Quels sont vos résultats ?
La plupart des prescriptions (92 %) étaient motivées par une infection ORL ou bronchopulmonaire. Quarante-six patients (17,5 %) ont eu une diarrhée, qui a toujours été spontanément résolutive et, le plus souvent (65 %), de durée brève, inférieure à 48 heures. Elles apparaissent le plus souvent à J5.
Nous avons déterminé deux facteurs prédictifs indépendants de diarrhée : d'une part, les modalités de l'antibiothérapie (classe et durée, sa longueur accroissant le risque), d'autre part, le nombre quotidien de selles molles avant l'antibiothérapie.
Un seul malade était porteur sain de CD dès l'inclusion.

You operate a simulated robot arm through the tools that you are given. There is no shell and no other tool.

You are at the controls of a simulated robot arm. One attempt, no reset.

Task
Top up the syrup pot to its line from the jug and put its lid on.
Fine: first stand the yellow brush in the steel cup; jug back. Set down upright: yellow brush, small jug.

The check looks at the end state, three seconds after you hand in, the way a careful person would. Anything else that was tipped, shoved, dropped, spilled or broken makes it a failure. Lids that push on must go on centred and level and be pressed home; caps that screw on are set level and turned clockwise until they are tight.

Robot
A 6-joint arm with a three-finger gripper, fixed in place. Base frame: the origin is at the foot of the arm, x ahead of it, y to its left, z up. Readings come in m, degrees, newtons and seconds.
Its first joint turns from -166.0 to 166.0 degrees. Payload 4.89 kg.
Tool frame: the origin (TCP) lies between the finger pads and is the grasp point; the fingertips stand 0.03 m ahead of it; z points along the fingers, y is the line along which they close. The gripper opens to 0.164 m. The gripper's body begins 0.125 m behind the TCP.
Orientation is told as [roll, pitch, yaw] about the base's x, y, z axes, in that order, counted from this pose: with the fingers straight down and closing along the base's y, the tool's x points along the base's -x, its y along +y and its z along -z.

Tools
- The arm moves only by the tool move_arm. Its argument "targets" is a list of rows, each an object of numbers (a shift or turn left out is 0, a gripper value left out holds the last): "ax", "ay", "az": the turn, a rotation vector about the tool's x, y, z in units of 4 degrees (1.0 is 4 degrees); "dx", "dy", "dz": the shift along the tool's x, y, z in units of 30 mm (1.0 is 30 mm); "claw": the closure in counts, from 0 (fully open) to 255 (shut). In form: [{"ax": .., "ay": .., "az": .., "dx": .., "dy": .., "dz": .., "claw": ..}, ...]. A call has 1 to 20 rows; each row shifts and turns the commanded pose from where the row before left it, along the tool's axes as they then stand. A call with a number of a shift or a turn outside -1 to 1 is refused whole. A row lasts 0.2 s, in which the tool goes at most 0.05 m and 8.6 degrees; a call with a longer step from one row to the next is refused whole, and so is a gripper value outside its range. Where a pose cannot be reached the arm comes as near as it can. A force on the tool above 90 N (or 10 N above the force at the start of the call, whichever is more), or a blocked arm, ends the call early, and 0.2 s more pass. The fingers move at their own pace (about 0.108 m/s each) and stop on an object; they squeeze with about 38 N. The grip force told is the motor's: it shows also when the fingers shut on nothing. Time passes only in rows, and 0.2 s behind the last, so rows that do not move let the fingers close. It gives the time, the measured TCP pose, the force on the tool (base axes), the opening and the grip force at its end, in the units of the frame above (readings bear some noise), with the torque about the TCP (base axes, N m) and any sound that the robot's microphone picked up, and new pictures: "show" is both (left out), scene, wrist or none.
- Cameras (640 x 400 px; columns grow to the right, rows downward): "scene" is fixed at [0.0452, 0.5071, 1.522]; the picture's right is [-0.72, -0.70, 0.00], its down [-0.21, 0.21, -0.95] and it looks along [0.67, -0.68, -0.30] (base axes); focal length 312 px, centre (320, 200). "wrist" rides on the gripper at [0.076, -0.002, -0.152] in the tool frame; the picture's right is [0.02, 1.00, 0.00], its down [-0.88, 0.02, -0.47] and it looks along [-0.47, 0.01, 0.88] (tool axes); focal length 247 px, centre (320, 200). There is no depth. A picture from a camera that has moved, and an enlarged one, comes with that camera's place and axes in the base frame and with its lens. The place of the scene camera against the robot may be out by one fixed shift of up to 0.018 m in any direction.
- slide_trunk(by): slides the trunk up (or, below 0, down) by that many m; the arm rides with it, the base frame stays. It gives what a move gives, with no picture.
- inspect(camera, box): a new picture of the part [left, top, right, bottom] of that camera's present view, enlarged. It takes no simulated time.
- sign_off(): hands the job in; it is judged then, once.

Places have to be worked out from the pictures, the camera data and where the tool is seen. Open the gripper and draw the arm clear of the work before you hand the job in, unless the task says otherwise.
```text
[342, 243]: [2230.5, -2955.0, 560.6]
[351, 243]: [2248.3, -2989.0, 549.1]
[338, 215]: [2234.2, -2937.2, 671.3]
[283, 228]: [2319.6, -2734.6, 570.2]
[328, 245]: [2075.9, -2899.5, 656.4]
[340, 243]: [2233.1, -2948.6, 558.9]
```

CD était présent dans les selles de dix (3,8 % sur 260 patients correctement documentés) malades à J14 et il était producteur de toxines chez 7 d'entre eux, dont 4 avaient une diarrhée. La présence à J14 d'un CD producteur de toxine était plus fréquente chez les malades ayant une diarrhée (8,7 %) que chez ceux n'en ayant pas (1,4 %).
Qu'en concluez-vous ?
D'abord, que la diarrhée sous antibiotiques est très fréquente dans la population générale, mais qu'elle est habituellement brève et bénigne. Cependant, si nous avions choisi des critères plus sévères de diarrhée, sa prévalence apparaîtrait moins élevée (7 % à plus de 2 selles molles par jour ou à durée supérieure à 24 heures). Cette diarrhée est le plus souvent une modification transitoire de la consistance des selles, dont un facteur prédictif est l'état du transit avant l'antibiothérapie. Elle est associée à la présence d'un CD producteur de toxine moins d'une fois sur 10. En outre, cette étude suggère que les infections à CD producteur de toxine peuvent être responsables de la diarrhée dans certains cas. Pour les prédire, nous avons besoin d'études des facteurs cliniques de ces infections.
L'importance de ces études ressort d'une extrapolation simple de nos résultats. Si nous partons d'une prise d'antibiotiques par habitant et par an, nous obtenons 1 600 000 acquisitions de CD producteur de toxine par an, avec 920 000 diarrhées. Elles ne sont pas toutes bénignes, en particulier chez le sujet âgé, pouvant aller jusqu'à la colite mortelle. Il est donc important de travailler à identifier les facteurs, en particulier immunitaires, qui conditionnent chez une personne donnée la gravité de l'infection, allant du portage sain transitoire à la colite grave.